Tutta questa attenzione per l’art. 18 è giustificata? È davvero il perno della nostra arretratezza nel lavoro?
Per il modo in cui è stato applicato è diventato il presidio principale di un regime di job property, nell’area protetta. E ne è diventato anche il simbolo.
Pd: la riforma del lavoro è da sempre uno dei “punti deboli” del partito. Un grande partito nazionale e riformista deve certo avere al suo interno dibattito e posizioni differenti. Ma non crede che proprio nella discussione sull’articolo 18 si sintetizzino tutte le contraddizioni e le incompatibilità del suo partito?
È un banco di prova importante. Da come il Partito democratico affronterà e risolverà questa sua contraddizione interna dipenderà molto del suo futuro. Tuttavia va anche detto che tutte le idee sulle quali si sta discutendo in queste settimane al tavolo del confronto tra Governo e Parti sociali sono nate all’interno dello stesso Partito democratico.
Il Pd potrebbe spaccarsi su questo banco di prova?
Tutto è possibile, ma non credo che questo accadrà.
Come può Bersani individuare una sintesi che metta assieme Monti, Napolitano, Fornero, Camusso, Fassina, Ichino, Vendola, Di Pietro e Veltroni?
Da come stanno andando le cose, direi che la sintesi la stanno trovando il Governo Monti e il Presidente Napolitano.
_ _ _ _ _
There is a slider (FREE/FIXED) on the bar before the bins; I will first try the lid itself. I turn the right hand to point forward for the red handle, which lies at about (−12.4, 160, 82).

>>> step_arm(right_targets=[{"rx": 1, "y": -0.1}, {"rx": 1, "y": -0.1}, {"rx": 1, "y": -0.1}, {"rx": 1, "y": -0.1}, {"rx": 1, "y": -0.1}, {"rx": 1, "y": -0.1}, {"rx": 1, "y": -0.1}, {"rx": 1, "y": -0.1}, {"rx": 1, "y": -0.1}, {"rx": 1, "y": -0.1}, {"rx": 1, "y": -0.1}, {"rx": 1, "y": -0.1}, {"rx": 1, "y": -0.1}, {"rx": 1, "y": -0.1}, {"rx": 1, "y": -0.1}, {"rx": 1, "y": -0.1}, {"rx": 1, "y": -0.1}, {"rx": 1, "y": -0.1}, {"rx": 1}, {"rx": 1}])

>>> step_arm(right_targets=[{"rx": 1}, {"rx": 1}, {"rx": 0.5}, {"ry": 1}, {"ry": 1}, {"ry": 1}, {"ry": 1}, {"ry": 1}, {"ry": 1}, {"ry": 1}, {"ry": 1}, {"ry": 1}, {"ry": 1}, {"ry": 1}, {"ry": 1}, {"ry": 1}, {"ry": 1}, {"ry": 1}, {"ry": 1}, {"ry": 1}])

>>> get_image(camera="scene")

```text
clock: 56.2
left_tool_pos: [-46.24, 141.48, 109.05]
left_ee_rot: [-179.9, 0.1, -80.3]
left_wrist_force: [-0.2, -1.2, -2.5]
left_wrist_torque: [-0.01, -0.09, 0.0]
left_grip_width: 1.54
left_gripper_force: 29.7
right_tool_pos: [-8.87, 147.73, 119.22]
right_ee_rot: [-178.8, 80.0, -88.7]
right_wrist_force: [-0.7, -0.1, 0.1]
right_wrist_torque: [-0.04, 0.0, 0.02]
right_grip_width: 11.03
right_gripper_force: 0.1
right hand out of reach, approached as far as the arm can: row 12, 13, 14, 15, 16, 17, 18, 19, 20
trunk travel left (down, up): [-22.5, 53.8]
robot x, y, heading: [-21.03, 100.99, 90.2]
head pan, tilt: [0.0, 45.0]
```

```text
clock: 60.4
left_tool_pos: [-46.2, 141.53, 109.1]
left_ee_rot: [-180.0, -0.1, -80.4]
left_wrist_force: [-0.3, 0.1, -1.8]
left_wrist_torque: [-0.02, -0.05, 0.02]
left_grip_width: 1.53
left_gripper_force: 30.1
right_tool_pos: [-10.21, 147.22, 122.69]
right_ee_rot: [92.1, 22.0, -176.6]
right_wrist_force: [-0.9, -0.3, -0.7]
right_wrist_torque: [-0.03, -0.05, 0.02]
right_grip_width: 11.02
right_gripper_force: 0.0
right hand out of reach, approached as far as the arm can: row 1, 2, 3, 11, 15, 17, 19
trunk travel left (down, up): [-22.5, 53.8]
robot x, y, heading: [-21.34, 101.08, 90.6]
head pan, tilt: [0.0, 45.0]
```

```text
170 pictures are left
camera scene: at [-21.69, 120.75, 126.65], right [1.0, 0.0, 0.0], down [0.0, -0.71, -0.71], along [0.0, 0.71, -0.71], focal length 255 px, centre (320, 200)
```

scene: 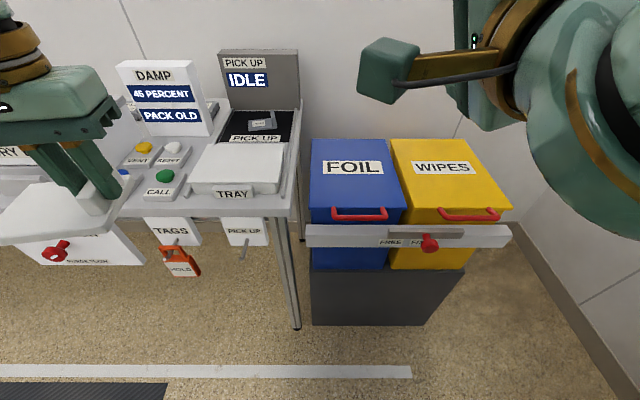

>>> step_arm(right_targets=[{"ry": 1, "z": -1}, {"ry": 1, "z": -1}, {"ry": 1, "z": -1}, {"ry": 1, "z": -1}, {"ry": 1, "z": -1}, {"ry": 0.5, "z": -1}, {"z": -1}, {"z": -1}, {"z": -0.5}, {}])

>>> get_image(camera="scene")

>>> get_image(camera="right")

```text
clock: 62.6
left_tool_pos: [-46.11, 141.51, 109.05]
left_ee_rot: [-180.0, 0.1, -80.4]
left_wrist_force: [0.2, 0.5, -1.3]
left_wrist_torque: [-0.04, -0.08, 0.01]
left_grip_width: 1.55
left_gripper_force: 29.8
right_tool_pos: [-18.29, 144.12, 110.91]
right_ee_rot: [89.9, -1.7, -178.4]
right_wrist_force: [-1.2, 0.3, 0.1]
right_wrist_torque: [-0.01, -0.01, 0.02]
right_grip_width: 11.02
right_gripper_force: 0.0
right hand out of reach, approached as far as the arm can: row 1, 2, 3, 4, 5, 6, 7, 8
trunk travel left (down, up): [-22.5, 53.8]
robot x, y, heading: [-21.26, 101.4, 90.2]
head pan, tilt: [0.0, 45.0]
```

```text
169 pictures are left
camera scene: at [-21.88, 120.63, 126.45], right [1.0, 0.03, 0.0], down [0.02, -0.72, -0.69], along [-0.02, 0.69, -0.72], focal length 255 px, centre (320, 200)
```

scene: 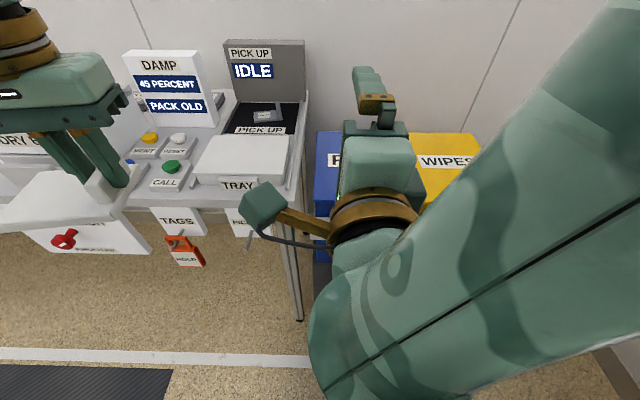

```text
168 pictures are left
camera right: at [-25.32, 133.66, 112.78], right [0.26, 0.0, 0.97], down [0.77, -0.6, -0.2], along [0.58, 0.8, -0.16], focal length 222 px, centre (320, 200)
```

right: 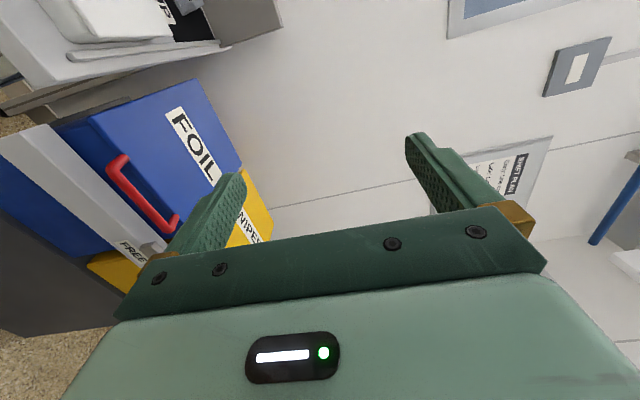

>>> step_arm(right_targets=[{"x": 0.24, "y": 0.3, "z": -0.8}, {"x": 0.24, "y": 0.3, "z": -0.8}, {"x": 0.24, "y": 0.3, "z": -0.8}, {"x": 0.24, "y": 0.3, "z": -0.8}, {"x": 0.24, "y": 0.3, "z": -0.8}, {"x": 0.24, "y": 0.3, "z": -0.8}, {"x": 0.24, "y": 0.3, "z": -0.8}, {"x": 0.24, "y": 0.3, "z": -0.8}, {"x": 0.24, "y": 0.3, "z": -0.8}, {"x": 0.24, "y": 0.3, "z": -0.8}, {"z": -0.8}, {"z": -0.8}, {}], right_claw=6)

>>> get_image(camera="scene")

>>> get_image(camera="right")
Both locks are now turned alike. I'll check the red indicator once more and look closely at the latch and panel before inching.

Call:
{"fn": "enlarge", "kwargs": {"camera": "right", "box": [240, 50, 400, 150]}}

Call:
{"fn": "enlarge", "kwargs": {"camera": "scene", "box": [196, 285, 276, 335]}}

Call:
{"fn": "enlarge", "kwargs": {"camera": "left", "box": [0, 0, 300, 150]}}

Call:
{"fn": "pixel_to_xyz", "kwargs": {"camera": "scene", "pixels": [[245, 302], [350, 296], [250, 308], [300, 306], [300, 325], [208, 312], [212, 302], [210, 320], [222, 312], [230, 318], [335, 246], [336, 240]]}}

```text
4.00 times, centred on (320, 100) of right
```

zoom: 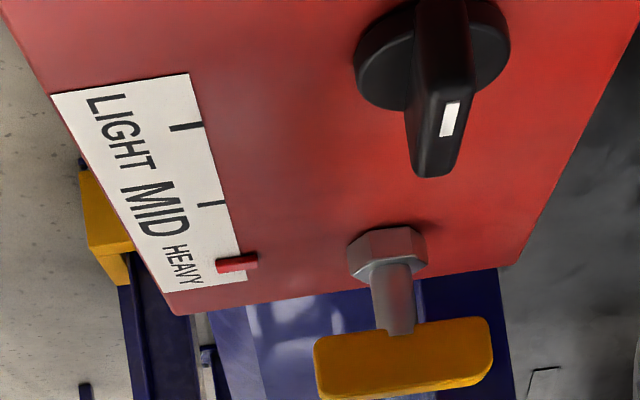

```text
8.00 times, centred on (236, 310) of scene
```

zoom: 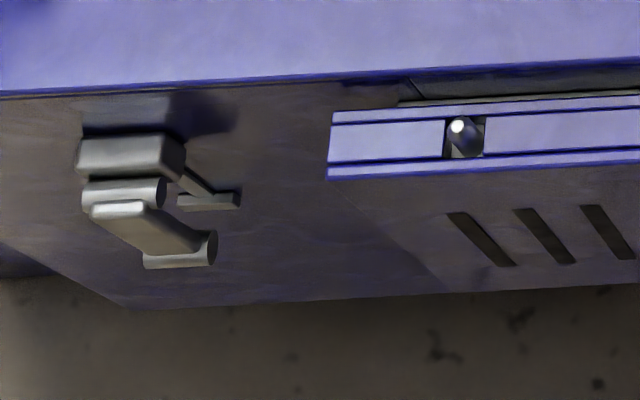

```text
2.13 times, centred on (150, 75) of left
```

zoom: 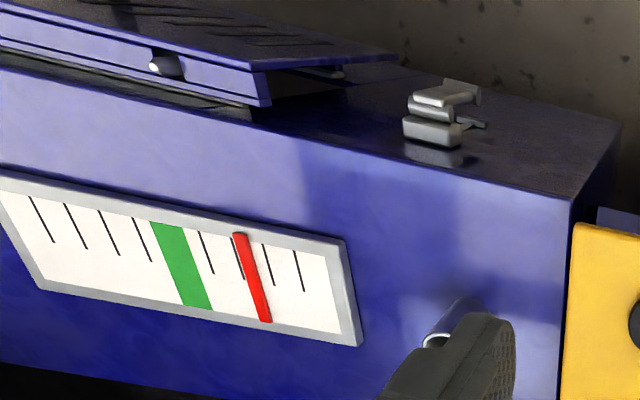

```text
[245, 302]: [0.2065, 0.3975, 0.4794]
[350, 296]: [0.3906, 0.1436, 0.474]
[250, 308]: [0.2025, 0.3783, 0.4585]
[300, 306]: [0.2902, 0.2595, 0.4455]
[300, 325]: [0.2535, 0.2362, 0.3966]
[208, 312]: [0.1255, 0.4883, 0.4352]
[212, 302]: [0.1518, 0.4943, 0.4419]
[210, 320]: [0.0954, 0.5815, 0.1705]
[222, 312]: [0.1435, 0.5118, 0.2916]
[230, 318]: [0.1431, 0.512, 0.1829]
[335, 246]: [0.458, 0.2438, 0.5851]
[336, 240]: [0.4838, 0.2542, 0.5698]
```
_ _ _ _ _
Se poi Vendola e Di Pietro non la accetteranno, ce ne faremo una ragione.
Che cosa dovrebbe fare Confindustria per agevolare il processo di riforma?
Dovrebbe essere più coraggiosa nel guidare le imprese proprie associate nella sperimentazione del nuovo modo di affrontare le crisi occupazionali, facendo loro comprendere come questo costituirebbe un gioco a somma positiva, nel quale tutti hanno da guadagnare.
Ha ancora senso il suo ruolo nel nuovo contesto?
Può averlo, se Confindustria si proporrà questo compito e si attrezzerà per svolgerlo al meglio.